> _Given problem_:
What is the number of lines in the data holding the word "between"? Give that number by itself.

> _Given material_:
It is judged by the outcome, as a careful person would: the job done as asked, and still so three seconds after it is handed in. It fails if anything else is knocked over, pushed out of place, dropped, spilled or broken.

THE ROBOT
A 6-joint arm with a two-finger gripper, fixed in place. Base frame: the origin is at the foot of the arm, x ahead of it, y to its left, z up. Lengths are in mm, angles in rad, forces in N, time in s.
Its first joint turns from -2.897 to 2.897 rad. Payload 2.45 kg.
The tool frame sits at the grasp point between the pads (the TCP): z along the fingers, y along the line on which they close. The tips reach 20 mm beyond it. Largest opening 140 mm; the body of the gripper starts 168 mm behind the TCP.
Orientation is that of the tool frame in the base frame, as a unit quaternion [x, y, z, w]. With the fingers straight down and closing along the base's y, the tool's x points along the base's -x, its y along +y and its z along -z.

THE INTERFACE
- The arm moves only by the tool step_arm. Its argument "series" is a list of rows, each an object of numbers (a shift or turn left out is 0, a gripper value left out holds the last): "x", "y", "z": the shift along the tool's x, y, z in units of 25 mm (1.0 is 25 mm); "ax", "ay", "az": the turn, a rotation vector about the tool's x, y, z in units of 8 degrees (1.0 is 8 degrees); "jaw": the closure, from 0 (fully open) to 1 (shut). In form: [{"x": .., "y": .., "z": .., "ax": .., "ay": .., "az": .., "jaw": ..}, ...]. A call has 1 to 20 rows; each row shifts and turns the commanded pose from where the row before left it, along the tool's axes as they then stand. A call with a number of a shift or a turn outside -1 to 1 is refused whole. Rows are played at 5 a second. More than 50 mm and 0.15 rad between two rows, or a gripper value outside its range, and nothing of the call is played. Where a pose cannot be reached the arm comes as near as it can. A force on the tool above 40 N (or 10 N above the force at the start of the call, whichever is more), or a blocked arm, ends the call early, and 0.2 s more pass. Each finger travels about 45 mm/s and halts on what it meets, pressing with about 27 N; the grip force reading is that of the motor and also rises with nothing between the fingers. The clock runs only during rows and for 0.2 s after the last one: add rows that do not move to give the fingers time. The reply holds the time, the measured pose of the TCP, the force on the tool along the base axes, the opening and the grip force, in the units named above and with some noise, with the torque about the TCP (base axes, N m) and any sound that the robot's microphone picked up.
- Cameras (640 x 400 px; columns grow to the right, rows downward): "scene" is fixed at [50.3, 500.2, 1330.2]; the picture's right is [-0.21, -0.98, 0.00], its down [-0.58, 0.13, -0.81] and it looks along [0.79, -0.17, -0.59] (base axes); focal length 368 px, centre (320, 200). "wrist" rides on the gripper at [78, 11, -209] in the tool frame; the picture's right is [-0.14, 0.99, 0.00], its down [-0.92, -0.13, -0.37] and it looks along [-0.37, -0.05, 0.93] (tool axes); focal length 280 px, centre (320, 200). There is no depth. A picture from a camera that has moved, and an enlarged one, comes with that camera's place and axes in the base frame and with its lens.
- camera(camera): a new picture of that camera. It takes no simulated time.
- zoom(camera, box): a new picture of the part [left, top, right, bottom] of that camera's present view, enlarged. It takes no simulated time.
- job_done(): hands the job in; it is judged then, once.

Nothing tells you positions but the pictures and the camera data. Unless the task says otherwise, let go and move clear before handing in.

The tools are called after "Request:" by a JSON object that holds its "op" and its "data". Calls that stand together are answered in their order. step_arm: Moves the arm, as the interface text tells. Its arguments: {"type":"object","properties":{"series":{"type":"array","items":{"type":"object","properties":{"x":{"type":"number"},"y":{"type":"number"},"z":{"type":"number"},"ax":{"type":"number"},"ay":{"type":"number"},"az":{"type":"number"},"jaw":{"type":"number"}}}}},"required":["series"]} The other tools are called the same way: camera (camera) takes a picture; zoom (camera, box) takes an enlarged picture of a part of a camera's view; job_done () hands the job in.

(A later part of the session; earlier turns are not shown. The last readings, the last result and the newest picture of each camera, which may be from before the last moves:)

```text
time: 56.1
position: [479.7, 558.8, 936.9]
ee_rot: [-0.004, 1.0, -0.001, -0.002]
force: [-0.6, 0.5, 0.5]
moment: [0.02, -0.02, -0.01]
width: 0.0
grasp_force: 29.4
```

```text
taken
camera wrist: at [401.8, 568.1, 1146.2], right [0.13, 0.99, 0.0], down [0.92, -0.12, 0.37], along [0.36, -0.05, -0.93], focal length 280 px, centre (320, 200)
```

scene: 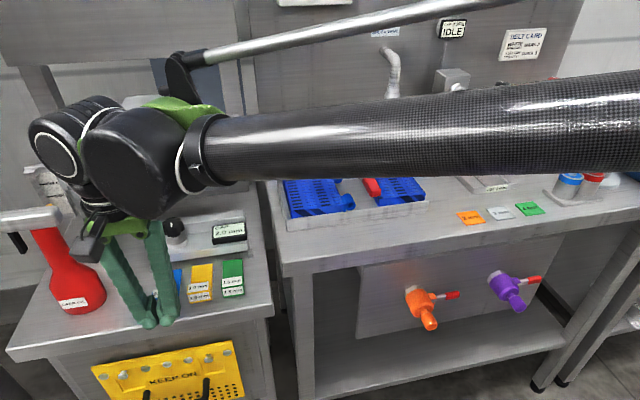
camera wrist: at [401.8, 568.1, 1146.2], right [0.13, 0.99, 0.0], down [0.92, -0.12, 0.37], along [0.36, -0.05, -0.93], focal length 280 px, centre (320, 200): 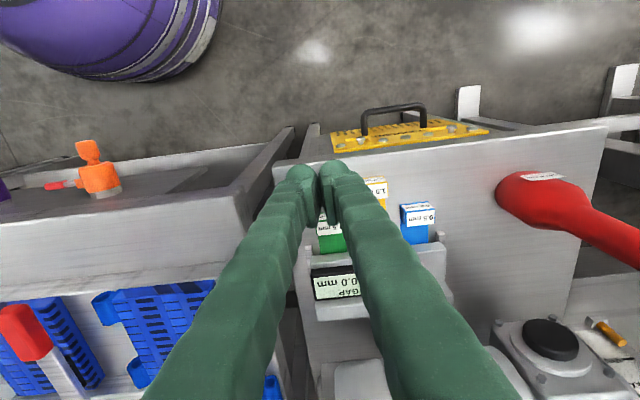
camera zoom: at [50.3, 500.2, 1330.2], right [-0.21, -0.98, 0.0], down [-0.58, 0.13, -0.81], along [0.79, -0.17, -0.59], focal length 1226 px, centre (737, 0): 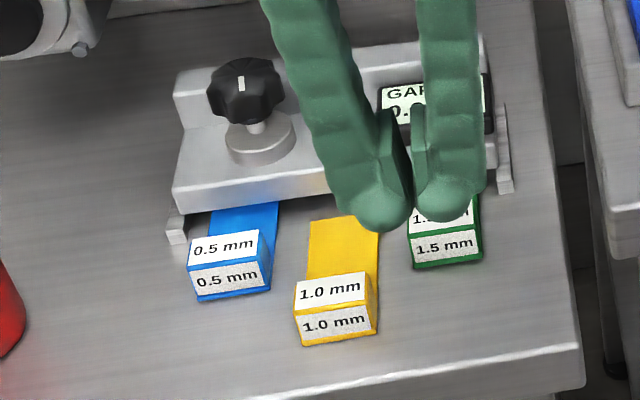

> _Exercise answer_:
2